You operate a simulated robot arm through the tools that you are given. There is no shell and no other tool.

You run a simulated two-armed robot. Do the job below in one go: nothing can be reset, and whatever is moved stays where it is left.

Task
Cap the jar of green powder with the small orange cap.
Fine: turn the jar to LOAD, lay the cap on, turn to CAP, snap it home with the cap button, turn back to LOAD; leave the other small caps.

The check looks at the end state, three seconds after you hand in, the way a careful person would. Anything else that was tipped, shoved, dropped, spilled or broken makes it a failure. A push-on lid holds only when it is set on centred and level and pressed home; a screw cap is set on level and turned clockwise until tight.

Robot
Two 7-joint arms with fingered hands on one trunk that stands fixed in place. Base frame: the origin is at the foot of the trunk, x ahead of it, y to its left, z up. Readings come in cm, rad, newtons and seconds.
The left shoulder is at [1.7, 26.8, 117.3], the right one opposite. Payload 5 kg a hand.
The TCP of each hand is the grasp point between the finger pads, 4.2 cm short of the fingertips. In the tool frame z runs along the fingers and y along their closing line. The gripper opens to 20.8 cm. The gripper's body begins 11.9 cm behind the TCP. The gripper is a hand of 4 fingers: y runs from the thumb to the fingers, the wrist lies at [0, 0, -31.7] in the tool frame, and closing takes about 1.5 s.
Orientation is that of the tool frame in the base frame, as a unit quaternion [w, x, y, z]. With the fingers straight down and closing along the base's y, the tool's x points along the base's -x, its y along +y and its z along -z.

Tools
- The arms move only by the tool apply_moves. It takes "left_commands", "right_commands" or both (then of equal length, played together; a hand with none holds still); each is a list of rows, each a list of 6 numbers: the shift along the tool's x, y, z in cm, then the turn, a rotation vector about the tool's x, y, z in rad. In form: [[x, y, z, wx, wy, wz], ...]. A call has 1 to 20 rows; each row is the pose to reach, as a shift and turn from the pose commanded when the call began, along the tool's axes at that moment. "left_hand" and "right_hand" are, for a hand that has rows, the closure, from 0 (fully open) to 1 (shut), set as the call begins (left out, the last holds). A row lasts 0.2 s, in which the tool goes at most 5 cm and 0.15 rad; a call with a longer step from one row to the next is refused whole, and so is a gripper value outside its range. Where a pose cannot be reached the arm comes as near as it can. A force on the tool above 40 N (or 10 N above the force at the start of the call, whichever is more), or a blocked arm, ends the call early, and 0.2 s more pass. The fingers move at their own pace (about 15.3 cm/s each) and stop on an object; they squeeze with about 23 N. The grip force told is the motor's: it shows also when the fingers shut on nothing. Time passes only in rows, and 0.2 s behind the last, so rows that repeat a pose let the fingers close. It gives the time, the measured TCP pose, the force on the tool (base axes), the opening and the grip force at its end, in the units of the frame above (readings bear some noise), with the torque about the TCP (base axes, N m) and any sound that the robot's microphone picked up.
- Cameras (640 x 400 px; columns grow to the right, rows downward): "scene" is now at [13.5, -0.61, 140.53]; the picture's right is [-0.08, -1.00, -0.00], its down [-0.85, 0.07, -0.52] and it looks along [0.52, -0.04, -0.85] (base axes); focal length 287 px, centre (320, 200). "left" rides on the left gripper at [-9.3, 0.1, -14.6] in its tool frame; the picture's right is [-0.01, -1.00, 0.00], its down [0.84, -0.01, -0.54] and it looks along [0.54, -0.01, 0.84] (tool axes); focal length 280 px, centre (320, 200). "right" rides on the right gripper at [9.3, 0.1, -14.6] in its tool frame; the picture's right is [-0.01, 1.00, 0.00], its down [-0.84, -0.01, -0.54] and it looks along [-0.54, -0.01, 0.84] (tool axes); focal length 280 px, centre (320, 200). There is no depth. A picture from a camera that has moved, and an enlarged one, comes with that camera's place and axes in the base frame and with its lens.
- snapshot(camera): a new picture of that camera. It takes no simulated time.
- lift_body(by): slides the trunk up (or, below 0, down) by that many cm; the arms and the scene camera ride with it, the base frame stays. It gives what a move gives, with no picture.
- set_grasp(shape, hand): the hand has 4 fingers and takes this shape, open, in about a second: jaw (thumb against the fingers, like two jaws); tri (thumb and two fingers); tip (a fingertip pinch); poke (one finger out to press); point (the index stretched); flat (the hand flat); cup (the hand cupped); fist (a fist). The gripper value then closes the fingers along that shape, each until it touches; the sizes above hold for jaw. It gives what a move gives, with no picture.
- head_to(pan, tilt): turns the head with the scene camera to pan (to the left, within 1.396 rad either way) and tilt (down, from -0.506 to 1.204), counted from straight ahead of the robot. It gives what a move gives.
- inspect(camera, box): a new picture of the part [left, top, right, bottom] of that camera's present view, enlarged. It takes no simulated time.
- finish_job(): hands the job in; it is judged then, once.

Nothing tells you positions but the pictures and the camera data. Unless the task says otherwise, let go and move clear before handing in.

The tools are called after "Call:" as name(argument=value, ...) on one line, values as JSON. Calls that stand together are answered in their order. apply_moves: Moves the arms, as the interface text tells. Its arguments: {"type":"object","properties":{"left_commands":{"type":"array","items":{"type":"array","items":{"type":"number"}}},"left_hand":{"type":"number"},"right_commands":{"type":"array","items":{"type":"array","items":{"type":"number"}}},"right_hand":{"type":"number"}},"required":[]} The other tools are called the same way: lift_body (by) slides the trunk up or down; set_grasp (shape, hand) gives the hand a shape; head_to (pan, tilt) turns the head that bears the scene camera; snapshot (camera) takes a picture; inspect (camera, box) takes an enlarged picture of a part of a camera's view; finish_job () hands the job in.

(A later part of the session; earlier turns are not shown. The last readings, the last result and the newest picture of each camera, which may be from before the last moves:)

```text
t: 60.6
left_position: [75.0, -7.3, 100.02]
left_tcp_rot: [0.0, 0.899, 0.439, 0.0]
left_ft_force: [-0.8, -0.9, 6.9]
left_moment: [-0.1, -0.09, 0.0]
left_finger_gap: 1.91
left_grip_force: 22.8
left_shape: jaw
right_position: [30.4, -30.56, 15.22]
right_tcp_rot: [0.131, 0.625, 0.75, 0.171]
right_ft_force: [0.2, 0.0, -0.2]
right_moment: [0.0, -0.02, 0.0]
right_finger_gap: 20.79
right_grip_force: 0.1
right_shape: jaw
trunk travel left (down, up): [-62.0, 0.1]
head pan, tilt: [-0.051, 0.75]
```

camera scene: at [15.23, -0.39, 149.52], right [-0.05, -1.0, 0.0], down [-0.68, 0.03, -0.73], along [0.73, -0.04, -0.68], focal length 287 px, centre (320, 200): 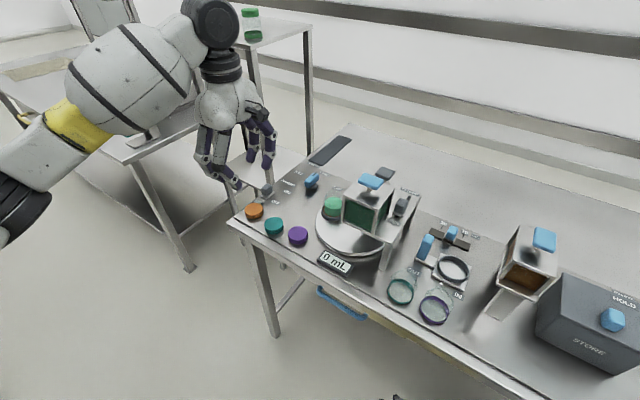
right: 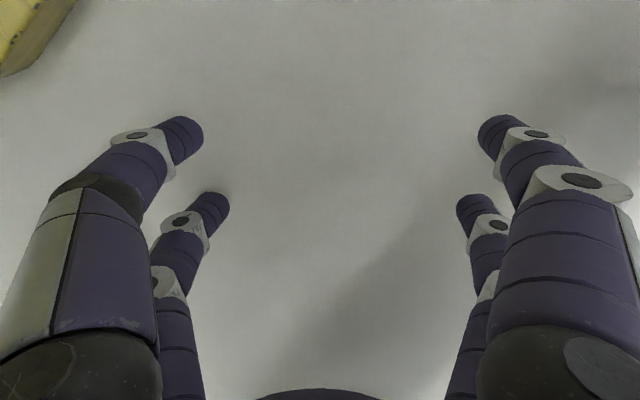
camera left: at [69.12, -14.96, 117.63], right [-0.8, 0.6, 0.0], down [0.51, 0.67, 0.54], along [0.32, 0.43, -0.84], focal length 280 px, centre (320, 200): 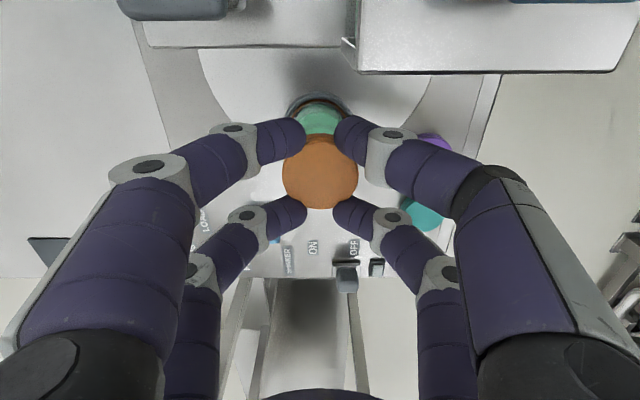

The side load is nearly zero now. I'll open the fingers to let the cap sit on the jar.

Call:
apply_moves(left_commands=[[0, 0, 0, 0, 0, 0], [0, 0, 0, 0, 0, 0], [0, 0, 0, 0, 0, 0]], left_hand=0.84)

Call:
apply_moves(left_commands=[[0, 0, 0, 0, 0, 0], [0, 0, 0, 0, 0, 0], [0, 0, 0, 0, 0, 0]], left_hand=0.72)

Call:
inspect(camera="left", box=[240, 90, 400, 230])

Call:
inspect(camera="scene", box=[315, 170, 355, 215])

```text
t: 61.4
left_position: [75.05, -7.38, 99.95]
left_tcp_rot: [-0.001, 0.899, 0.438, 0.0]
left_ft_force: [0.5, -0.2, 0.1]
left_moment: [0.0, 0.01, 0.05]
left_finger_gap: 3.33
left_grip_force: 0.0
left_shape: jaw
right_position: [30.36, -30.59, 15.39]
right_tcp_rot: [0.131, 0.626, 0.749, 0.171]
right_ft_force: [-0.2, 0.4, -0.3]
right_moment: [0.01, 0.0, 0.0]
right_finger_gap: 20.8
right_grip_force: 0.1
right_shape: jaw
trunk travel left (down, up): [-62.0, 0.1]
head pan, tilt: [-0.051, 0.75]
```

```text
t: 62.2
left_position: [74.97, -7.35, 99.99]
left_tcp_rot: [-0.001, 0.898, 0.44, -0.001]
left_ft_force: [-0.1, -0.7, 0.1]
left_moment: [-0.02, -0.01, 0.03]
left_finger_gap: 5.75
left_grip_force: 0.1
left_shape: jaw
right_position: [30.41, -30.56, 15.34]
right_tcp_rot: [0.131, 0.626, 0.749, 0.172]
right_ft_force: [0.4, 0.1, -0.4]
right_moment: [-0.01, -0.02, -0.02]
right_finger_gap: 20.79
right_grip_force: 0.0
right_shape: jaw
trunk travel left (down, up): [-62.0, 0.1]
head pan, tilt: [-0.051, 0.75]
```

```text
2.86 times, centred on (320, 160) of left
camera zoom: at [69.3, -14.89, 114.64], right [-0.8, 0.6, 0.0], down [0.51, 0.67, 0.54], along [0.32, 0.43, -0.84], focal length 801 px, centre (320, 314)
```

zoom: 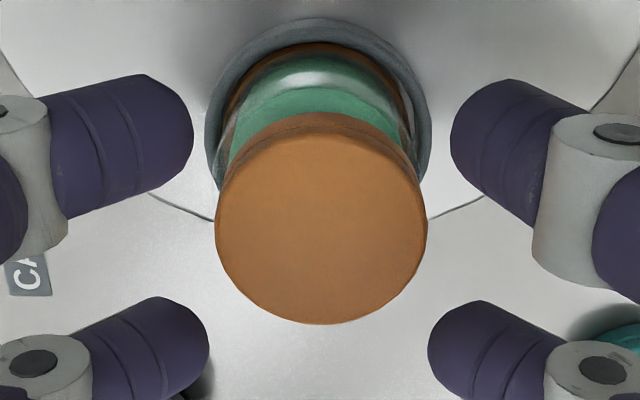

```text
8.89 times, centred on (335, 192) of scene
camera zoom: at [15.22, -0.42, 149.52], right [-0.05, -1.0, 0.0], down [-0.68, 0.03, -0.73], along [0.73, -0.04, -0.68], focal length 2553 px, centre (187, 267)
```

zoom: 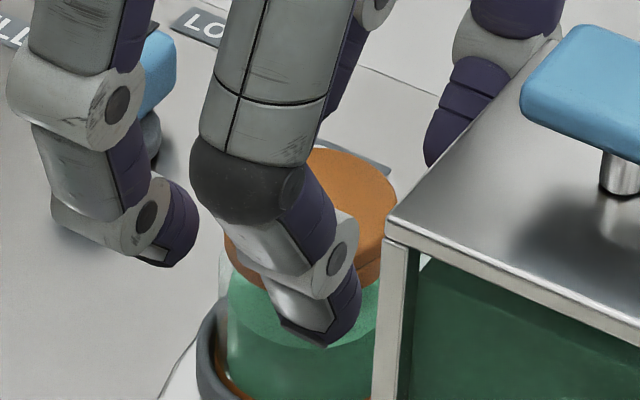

○ ○ ○

**Extract**.

Macron's Solution to Pension Reform Protests: Lots of Tear Gas

  • French workers on strike attend a demonstration in Paris, France, January 11, 2020.

    French workers on strike attend a demonstration in Paris, France, January 11, 2020. | Photo: Reuters

Published 11 January 2020

The General Confederation of Labor warned that the current pension reform bill leaves many undefined things.

Tens of thousands of citizens marched through Paris against President Emmanuel Macron's pension reform. On Saturday, after 37 consecutive days of social unrest, lawyers and other groups of professionals joined the massive rally, which the French government tried to silence with tear gas.


France: Government Talks on Pension Reform Fails

In the morning, public service workers and Yellow Vest protesters gathered at the Nation Square and marched towards the Republic Square. Along the way, the Police attacked the people by indiscriminately firing tear gas.

Repression was expected because the Macron administration does not know how to handle the situation. On Friday, the government failed once again in its attempt to simulate a real negotiation with trade unions.

○ ○ ○

**What to do**. Reproduce the wording of the extract between "Macron's Solution to" and "many undefined things.", with both ends included.

**Final answer**.
Macron's Solution to Pension Reform Protests: Lots of Tear Gas

  • French workers on strike attend a demonstration in Paris, France, January 11, 2020.

    French workers on strike attend a demonstration in Paris, France, January 11, 2020. | Photo: Reuters

Published 11 January 2020

The General Confederation of Labor warned that the current pension reform bill leaves many undefined things.